* INFORMATION PROVIDED:
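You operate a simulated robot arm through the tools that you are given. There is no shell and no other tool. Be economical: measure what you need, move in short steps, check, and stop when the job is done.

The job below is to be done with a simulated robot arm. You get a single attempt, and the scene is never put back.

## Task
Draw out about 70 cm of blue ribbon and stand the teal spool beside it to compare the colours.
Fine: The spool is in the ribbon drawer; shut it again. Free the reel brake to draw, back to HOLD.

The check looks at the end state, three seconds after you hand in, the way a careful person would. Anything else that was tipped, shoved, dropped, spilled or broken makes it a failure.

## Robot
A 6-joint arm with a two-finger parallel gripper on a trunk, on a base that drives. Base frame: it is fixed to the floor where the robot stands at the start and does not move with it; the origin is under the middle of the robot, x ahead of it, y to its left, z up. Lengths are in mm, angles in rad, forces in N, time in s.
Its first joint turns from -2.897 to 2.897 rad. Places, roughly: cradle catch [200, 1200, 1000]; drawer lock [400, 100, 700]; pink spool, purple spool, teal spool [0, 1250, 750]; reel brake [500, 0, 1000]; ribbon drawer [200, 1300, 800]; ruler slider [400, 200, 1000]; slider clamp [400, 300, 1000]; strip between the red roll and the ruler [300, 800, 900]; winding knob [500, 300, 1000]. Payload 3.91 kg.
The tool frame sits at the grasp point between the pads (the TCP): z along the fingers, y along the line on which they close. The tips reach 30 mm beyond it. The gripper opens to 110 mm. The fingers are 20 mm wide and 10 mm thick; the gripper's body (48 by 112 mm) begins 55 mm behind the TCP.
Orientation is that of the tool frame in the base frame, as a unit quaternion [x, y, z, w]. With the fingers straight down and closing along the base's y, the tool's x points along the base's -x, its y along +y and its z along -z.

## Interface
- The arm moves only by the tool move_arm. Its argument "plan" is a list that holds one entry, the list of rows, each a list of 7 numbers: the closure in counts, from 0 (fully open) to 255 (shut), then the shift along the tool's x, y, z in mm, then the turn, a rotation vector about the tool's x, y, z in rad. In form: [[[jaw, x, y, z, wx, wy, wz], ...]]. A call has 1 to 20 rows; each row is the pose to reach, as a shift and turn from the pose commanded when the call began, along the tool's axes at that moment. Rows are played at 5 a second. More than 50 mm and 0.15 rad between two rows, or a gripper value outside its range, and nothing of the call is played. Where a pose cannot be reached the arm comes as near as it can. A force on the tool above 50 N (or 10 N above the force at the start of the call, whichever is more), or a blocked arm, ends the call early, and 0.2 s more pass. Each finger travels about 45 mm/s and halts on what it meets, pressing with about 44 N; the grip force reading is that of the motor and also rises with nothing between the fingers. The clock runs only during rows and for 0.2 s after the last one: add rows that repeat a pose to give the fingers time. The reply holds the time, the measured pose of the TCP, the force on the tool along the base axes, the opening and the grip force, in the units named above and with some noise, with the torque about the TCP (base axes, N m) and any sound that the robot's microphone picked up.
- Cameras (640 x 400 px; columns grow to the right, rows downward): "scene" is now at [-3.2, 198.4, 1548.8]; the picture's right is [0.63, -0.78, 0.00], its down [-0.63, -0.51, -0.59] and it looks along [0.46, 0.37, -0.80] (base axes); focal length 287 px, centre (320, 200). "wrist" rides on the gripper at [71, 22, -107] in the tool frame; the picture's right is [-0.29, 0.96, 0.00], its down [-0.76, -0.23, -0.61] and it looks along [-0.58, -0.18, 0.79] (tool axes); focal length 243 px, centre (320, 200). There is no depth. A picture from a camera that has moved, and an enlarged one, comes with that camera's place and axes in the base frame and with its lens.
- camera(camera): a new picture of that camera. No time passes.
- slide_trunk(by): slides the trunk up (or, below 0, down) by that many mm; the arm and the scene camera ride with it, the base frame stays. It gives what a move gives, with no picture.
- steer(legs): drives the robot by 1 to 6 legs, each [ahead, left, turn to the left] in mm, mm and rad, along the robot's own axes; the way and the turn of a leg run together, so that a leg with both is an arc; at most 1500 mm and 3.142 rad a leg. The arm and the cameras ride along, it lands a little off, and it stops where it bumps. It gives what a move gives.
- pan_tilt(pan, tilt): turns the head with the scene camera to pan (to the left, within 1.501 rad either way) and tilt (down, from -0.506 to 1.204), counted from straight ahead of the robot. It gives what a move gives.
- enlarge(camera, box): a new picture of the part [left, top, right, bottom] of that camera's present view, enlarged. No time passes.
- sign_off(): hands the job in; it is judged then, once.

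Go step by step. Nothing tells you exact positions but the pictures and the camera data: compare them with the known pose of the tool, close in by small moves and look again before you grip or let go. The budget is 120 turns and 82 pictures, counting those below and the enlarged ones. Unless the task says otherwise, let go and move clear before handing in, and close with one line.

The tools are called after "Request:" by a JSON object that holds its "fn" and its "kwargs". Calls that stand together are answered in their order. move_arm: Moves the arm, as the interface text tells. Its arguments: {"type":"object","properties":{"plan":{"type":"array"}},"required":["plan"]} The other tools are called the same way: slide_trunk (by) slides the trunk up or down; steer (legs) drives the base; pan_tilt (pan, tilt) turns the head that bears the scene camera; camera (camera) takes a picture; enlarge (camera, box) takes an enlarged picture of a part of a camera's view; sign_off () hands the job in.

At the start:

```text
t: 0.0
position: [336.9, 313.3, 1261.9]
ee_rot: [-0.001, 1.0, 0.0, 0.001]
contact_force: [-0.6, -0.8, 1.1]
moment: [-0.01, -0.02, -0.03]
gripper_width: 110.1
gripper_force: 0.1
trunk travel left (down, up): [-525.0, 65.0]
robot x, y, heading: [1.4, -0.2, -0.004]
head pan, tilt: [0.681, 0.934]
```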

* REQUIREMENT:
Identify and copy all lines with the word "passes".

* TASK RESULT:
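- camera(camera): a new picture of that camera. No time passes.
- enlarge(camera, box): a new picture of the part [left, top, right, bottom] of that camera's present view, enlarged. No time passes.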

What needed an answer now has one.